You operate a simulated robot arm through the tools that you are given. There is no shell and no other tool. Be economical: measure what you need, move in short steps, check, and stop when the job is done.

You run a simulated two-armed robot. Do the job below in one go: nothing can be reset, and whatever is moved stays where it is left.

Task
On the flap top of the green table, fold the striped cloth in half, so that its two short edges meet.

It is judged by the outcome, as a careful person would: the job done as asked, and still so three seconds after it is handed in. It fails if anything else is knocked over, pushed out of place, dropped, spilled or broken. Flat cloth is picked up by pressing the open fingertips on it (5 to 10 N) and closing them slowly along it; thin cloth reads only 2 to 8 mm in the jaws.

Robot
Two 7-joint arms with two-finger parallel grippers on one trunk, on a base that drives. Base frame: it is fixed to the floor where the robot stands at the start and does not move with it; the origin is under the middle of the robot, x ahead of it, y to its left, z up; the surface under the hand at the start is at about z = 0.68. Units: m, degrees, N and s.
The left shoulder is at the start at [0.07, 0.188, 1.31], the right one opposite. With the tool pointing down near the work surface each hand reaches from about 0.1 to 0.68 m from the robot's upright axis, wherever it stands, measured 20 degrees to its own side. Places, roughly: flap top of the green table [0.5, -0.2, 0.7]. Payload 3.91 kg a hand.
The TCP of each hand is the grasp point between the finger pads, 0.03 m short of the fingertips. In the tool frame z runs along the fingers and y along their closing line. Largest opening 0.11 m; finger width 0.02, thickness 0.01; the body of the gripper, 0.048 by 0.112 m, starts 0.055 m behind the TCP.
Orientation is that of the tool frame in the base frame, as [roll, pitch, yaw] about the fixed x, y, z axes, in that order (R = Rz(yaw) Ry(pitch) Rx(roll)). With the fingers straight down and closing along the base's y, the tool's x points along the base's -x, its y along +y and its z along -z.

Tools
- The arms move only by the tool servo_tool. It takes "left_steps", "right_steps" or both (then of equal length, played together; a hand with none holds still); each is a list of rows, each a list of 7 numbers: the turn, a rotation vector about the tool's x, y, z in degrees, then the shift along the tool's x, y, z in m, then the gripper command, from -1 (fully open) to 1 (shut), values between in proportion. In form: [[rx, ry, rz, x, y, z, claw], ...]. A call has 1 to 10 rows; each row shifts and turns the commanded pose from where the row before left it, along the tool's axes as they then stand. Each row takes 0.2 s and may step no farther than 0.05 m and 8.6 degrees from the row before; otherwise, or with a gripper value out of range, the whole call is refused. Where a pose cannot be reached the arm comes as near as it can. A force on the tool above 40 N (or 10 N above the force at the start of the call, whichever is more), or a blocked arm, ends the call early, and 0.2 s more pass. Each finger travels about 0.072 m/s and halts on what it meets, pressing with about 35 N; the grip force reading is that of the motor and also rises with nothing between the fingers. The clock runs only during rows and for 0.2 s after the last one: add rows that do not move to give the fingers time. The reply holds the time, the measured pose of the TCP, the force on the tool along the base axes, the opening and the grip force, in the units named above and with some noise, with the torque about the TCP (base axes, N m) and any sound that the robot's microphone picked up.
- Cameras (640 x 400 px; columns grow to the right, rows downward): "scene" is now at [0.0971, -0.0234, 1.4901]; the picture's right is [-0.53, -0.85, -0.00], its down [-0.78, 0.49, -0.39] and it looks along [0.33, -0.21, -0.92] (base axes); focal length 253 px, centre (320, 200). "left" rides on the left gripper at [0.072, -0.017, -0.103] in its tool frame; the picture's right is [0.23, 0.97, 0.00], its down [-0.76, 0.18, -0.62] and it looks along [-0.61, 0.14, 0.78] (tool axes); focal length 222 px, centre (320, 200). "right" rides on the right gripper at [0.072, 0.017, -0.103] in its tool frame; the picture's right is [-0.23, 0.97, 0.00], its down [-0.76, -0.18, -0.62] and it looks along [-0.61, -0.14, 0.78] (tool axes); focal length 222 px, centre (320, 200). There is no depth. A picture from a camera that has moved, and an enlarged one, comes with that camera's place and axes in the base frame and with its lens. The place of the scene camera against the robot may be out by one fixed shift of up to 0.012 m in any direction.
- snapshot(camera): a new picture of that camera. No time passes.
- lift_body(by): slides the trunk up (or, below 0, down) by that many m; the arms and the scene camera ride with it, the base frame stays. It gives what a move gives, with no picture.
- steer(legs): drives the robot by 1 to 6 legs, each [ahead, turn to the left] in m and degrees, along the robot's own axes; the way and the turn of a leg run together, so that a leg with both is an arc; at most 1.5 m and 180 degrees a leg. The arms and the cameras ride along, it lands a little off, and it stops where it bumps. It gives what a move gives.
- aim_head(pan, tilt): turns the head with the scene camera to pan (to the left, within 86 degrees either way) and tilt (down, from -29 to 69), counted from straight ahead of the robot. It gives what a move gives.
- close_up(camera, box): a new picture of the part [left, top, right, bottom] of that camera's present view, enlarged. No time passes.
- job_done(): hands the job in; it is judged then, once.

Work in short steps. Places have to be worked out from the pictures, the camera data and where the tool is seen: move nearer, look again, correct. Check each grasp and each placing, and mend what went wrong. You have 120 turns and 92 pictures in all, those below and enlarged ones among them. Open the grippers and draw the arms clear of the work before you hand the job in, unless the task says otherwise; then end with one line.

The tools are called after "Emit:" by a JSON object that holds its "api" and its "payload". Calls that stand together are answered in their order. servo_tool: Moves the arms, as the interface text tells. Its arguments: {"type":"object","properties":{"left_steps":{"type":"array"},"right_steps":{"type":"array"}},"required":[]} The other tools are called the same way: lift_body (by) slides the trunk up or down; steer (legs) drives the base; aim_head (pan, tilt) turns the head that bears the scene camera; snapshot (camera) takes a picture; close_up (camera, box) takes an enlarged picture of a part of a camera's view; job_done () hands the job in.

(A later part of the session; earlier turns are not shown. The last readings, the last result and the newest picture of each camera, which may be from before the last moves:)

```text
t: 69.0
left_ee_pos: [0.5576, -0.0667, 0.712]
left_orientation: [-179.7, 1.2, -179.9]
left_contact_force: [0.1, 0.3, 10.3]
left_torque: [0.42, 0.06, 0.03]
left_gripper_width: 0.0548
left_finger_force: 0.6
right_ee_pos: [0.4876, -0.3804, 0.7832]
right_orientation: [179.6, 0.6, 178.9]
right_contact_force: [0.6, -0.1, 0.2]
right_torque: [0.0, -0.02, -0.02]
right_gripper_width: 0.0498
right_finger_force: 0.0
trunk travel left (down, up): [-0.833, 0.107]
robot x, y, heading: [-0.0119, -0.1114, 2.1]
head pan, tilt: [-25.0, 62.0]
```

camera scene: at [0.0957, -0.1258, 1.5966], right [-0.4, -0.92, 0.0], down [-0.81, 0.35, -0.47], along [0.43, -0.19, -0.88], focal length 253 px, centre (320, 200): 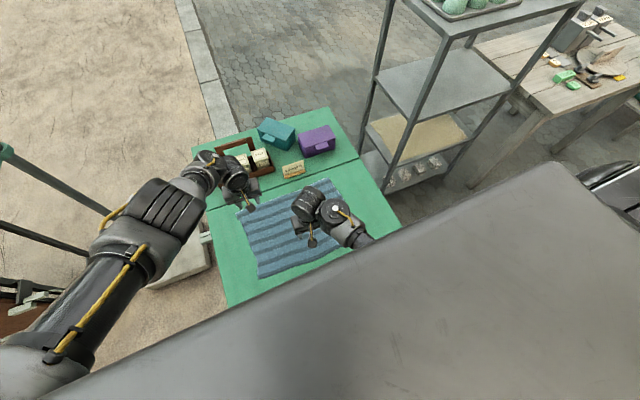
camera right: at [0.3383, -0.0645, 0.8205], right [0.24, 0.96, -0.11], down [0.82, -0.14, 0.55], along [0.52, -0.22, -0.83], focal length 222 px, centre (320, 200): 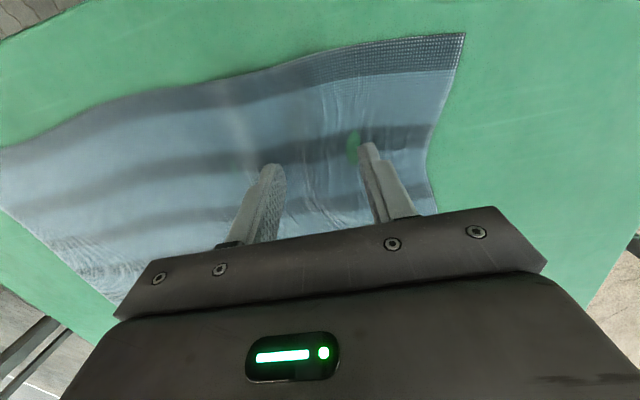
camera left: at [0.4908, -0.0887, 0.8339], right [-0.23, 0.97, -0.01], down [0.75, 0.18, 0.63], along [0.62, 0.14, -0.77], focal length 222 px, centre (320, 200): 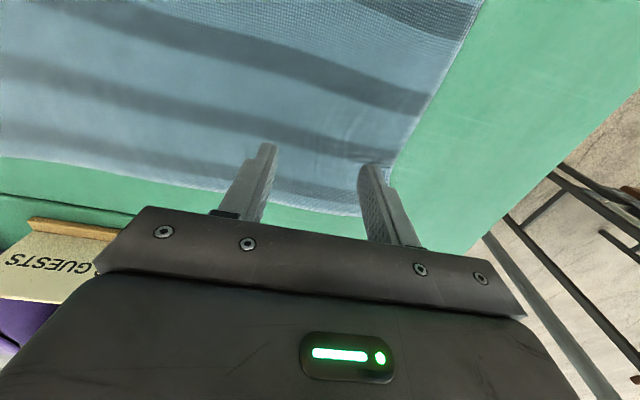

============================================================

### Short exercise
All of the material above needs to be restated exactly, with no pictures.

### Solution to the exercise
You operate a simulated robot arm through the tools that you are given. There is no shell and no other tool. Be economical: measure what you need, move in short steps, check, and stop when the job is done.

You run a simulated two-armed robot. Do the job below in one go: nothing can be reset, and whatever is moved stays where it is left.

Task
On the flap top of the green table, fold the striped cloth in half, so that its two short edges meet.

It is judged by the outcome, as a careful person would: the job done as asked, and still so three seconds after it is handed in. It fails if anything else is knocked over, pushed out of place, dropped, spilled or broken. Flat cloth is picked up by pressing the open fingertips on it (5 to 10 N) and closing them slowly along it; thin cloth reads only 2 to 8 mm in the jaws.

Robot
Two 7-joint arms with two-finger parallel grippers on one trunk, on a base that drives. Base frame: it is fixed to the floor where the robot stands at the start and does not move with it; the origin is under the middle of the robot, x ahead of it, y to its left, z up; the surface under the hand at the start is at about z = 0.68. Units: m, degrees, N and s.
The left shoulder is at the start at [0.07, 0.188, 1.31], the right one opposite. With the tool pointing down near the work surface each hand reaches from about 0.1 to 0.68 m from the robot's upright axis, wherever it stands, measured 20 degrees to its own side. Places, roughly: flap top of the green table [0.5, -0.2, 0.7]. Payload 3.91 kg a hand.
The TCP of each hand is the grasp point between the finger pads, 0.03 m short of the fingertips. In the tool frame z runs along the fingers and y along their closing line. Largest opening 0.11 m; finger width 0.02, thickness 0.01; the body of the gripper, 0.048 by 0.112 m, starts 0.055 m behind the TCP.
Orientation is that of the tool frame in the base frame, as [roll, pitch, yaw] about the fixed x, y, z axes, in that order (R = Rz(yaw) Ry(pitch) Rx(roll)). With the fingers straight down and closing along the base's y, the tool's x points along the base's -x, its y along +y and its z along -z.

Tools
- The arms move only by the tool servo_tool. It takes "left_steps", "right_steps" or both (then of equal length, played together; a hand with none holds still); each is a list of rows, each a list of 7 numbers: the turn, a rotation vector about the tool's x, y, z in degrees, then the shift along the tool's x, y, z in m, then the gripper command, from -1 (fully open) to 1 (shut), values between in proportion. In form: [[rx, ry, rz, x, y, z, claw], ...]. A call has 1 to 10 rows; each row shifts and turns the commanded pose from where the row before left it, along the tool's axes as they then stand. Each row takes 0.2 s and may step no farther than 0.05 m and 8.6 degrees from the row before; otherwise, or with a gripper value out of range, the whole call is refused. Where a pose cannot be reached the arm comes as near as it can. A force on the tool above 40 N (or 10 N above the force at the start of the call, whichever is more), or a blocked arm, ends the call early, and 0.2 s more pass. Each finger travels about 0.072 m/s and halts on what it meets, pressing with about 35 N; the grip force reading is that of the motor and also rises with nothing between the fingers. The clock runs only during rows and for 0.2 s after the last one: add rows that do not move to give the fingers time. The reply holds the time, the measured pose of the TCP, the force on the tool along the base axes, the opening and the grip force, in the units named above and with some noise, with the torque about the TCP (base axes, N m) and any sound that the robot's microphone picked up.
- Cameras (640 x 400 px; columns grow to the right, rows downward): "scene" is now at [0.0971, -0.0234, 1.4901]; the picture's right is [-0.53, -0.85, -0.00], its down [-0.78, 0.49, -0.39] and it looks along [0.33, -0.21, -0.92] (base axes); focal length 253 px, centre (320, 200). "left" rides on the left gripper at [0.072, -0.017, -0.103] in its tool frame; the picture's right is [0.23, 0.97, 0.00], its down [-0.76, 0.18, -0.62] and it looks along [-0.61, 0.14, 0.78] (tool axes); focal length 222 px, centre (320, 200). "right" rides on the right gripper at [0.072, 0.017, -0.103] in its tool frame; the picture's right is [-0.23, 0.97, 0.00], its down [-0.76, -0.18, -0.62] and it looks along [-0.61, -0.14, 0.78] (tool axes); focal length 222 px, centre (320, 200). There is no depth. A picture from a camera that has moved, and an enlarged one, comes with that camera's place and axes in the base frame and with its lens. The place of the scene camera against the robot may be out by one fixed shift of up to 0.012 m in any direction.
- snapshot(camera): a new picture of that camera. No time passes.
- lift_body(by): slides the trunk up (or, below 0, down) by that many m; the arms and the scene camera ride with it, the base frame stays. It gives what a move gives, with no picture.
- steer(legs): drives the robot by 1 to 6 legs, each [ahead, turn to the left] in m and degrees, along the robot's own axes; the way and the turn of a leg run together, so that a leg with both is an arc; at most 1.5 m and 180 degrees a leg. The arms and the cameras ride along, it lands a little off, and it stops where it bumps. It gives what a move gives.
- aim_head(pan, tilt): turns the head with the scene camera to pan (to the left, within 86 degrees either way) and tilt (down, from -29 to 69), counted from straight ahead of the robot. It gives what a move gives.
- close_up(camera, box): a new picture of the part [left, top, right, bottom] of that camera's present view, enlarged. No time passes.
- job_done(): hands the job in; it is judged then, once.

Work in short steps. Places have to be worked out from the pictures, the camera data and where the tool is seen: move nearer, look again, correct. Check each grasp and each placing, and mend what went wrong. You have 120 turns and 92 pictures in all, those below and enlarged ones among them. Open the grippers and draw the arms clear of the work before you hand the job in, unless the task says otherwise; then end with one line.

The tools are called after "Emit:" by a JSON object that holds its "api" and its "payload". Calls that stand together are answered in their order. servo_tool: Moves the arms, as the interface text tells. Its arguments: {"type":"object","properties":{"left_steps":{"type":"array"},"right_steps":{"type":"array"}},"required":[]} The other tools are called the same way: lift_body (by) slides the trunk up or down; steer (legs) drives the base; aim_head (pan, tilt) turns the head that bears the scene camera; snapshot (camera) takes a picture; close_up (camera, box) takes an enlarged picture of a part of a camera's view; job_done () hands the job in.

(A later part of the session; earlier turns are not shown. The last readings, the last result and the newest picture of each camera, which may be from before the last moves:)

```text
t: 69.0
left_ee_pos: [0.5576, -0.0667, 0.712]
left_orientation: [-179.7, 1.2, -179.9]
left_contact_force: [0.1, 0.3, 10.3]
left_torque: [0.42, 0.06, 0.03]
left_gripper_width: 0.0548
left_finger_force: 0.6
right_ee_pos: [0.4876, -0.3804, 0.7832]
right_orientation: [179.6, 0.6, 178.9]
right_contact_force: [0.6, -0.1, 0.2]
right_torque: [0.0, -0.02, -0.02]
right_gripper_width: 0.0498
right_finger_force: 0.0
trunk travel left (down, up): [-0.833, 0.107]
robot x, y, heading: [-0.0119, -0.1114, 2.1]
head pan, tilt: [-25.0, 62.0]
```

camera scene: at [0.0957, -0.1258, 1.5966], right [-0.4, -0.92, 0.0], down [-0.81, 0.35, -0.47], along [0.43, -0.19, -0.88], focal length 253 px, centre (320, 200): 
camera right: at [0.3383, -0.0645, 0.8205], right [0.24, 0.96, -0.11], down [0.82, -0.14, 0.55], along [0.52, -0.22, -0.83], focal length 222 px, centre (320, 200): 
camera left: at [0.4908, -0.0887, 0.8339], right [-0.23, 0.97, -0.01], down [0.75, 0.18, 0.63], along [0.62, 0.14, -0.77], focal length 222 px, centre (320, 200): 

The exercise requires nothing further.